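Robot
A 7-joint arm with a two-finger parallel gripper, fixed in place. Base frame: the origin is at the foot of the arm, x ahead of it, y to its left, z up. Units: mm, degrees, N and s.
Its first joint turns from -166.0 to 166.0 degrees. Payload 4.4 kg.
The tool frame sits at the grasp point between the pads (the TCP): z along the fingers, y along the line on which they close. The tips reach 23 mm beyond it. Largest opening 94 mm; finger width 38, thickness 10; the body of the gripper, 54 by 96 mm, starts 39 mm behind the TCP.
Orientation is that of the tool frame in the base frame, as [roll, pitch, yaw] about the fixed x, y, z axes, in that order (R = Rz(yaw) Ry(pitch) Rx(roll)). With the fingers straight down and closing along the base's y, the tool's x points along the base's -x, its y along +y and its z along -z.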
####
■ Instructions for the task
Return exactly, please, the lines of the material from the first one down to and including the line where "The tool frame sits" appears.

■ Final result
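Robot
A 7-joint arm with a two-finger parallel gripper, fixed in place. Base frame: the origin is at the foot of the arm, x ahead of it, y to its left, z up. Units: mm, degrees, N and s.
Its first joint turns from -166.0 to 166.0 degrees. Payload 4.4 kg.
The tool frame sits at the grasp point between the pads (the TCP): z along the fingers, y along the line on which they close. The tips reach 23 mm beyond it. Largest opening 94 mm; finger width 38, thickness 10; the body of the gripper, 54 by 96 mm, starts 39 mm behind the TCP.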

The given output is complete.